▸ Page excerpt
The sleep quality of the elderly is another important indicator of health in old age. Epidemiological studies have shown that >57% of the elderly have sleep disorders and only 12% of them do not complain of sleep problems.[12] Sleep disorders in the elderly can lead to depression, memory impairment, fatigue, mood swings, and anxiety.[13] Regular physical activity increases the core body temperature, causing more relaxation and a way to start and maintain a high-quality sleep.[14] The results of previous studies indicate that there was a significant positive relationship between the quality of sleep of the elderly and the amount of walking and daily physical activity.[12],[15],[16]

Given that the elderly with depressive symptoms and low mood are less likely to participate in physical activity programs, it is important to consider an acceptable and sustainable physical activity program in the short and long term for the participants.

In summary, given the importance of the above-mentioned matters and the need for a regular and acceptable physical activity program for the elderly to promote mental health as well as the limited numbers of qualified clinical trials and considering shortcomings such as nonrandom allocation, lack of specificity for the elderly, small sample size, short follow-up period, lack of consideration of physical activity beyond daily activities, and lack of attention to facilitating physical home based activities, the present study was conducted aiming at evaluating the effect of these activities schedule on the QOL, sleep quality, and mood of the elderly at risk of depression compared to the control group.

▸ Written exercise 1
Set down the page excerpt as it stands from "In summary, given" to "the control group.", and nothing more.
▸ Written exercise 2
Resume the page excerpt where it left off.

▸ Provided material
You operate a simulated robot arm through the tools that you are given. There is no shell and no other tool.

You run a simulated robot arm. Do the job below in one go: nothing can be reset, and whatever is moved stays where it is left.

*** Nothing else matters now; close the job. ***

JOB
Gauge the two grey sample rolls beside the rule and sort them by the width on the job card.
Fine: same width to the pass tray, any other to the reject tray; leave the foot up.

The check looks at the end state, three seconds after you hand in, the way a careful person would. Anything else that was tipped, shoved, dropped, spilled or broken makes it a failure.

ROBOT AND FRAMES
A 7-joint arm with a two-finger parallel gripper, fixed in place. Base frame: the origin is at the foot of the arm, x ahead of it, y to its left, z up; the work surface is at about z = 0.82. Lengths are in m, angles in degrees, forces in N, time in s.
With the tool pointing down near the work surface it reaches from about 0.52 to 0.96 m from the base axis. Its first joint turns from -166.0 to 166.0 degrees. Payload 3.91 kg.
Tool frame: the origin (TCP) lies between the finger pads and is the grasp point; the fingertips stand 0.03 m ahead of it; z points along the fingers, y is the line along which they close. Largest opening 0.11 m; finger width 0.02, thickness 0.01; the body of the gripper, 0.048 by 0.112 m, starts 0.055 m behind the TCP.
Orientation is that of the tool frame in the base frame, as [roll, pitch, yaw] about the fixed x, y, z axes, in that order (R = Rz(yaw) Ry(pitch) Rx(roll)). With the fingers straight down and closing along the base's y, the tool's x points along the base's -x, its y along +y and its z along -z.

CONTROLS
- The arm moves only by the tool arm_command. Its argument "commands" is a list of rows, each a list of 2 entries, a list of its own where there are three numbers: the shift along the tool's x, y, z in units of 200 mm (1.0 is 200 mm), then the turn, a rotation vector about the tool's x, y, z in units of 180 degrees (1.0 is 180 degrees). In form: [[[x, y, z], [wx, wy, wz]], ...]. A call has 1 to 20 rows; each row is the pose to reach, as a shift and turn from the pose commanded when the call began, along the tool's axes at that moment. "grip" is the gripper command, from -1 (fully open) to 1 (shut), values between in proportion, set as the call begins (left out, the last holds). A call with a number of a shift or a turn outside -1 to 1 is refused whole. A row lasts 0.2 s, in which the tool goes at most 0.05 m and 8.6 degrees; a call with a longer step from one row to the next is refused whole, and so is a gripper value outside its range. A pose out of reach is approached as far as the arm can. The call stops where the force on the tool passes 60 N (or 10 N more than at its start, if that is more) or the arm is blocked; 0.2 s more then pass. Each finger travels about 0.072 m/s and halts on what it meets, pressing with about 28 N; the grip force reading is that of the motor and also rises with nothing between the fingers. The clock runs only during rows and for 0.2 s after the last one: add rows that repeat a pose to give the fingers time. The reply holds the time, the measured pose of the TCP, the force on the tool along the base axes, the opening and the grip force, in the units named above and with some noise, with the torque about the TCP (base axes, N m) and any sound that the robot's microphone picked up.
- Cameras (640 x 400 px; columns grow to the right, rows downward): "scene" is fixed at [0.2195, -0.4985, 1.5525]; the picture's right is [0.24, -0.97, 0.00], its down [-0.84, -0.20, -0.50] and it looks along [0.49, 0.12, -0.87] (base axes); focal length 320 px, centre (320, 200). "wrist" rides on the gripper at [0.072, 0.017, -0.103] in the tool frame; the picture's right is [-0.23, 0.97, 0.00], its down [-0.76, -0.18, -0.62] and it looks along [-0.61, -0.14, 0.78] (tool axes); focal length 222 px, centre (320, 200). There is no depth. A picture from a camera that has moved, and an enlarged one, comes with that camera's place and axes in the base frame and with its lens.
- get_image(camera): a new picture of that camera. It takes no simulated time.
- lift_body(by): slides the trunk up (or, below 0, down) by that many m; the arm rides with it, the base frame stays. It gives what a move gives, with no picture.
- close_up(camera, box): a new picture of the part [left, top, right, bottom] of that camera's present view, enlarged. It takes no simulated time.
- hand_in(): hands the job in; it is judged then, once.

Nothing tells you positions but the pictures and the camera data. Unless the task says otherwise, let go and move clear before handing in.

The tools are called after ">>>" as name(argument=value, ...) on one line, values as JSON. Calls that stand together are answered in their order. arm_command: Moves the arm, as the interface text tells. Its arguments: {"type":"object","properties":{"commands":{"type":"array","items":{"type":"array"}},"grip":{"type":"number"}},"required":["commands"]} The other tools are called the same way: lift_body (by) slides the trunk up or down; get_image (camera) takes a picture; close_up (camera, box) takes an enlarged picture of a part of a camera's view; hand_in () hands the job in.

▸ Final result 1
In summary, given the importance of the above-mentioned matters and the need for a regular and acceptable physical activity program for the elderly to promote mental health as well as the limited numbers of qualified clinical trials and considering shortcomings such as nonrandom allocation, lack of specificity for the elderly, small sample size, short follow-up period, lack of consideration of physical activity beyond daily activities, and lack of attention to facilitating physical home based activities, the present study was conducted aiming at evaluating the effect of these activities schedule on the QOL, sleep quality, and mood of the elderly at risk of depression compared to the control group.

▸ Final result 2
  Materials and Methods Top


Study design and participants

This open-label randomized controlled trial was conducted on the elderly at risk of depression in Isfahan. Sample size was estimated to be 32 individuals in each group based on the sample size formula at 95% confidence level, power of 80%, and considering differences in the score of the depression scale with standard deviation (SD) = 5 and at least 3.5 (µ1–µ2) using previous studies.[17]

Using simple random sampling method, 64 eligible elderly people at risk of depression who were referred to the two clinics of the No. 1 comprehensive health center (Rezaeeian and Ebn-sina) were selected. Then, they were randomly assigned to the intervention or control groups using SPSS software (version 23; SPSS Inc., Chicago, Ill., USA).

The inclusion criteria included the age of higher than 65 years, having a profile in the comprehensive health centers, and being classified as at risk of depression by a physician in the assessment of elderly depression. These individuals were diagnosed as at risk of depression based on the criteria recommended in the New Health Services Package for elderly physicians announced by the Ministry of Health. It included getting 6 or more points from the depression scale (in the nonphysician service package) and having <3 symptoms of complementary questions or at least a key symptom. In addition, people with dementia or a disease that prevented them from engaging in physical activity (such as physical disability) did not included into the study. If the participants did not want to participate in the study and in case of complications such as problems and diseases leading to physical problems or failure to follow their condition during the study, they were excluded from the study.

In this study, one person in the control group and two people in the intervention group were excluded from the study due to lack of regular exercise (according to report of their family members) and lack of cooperation until the end of the study [Figure 1].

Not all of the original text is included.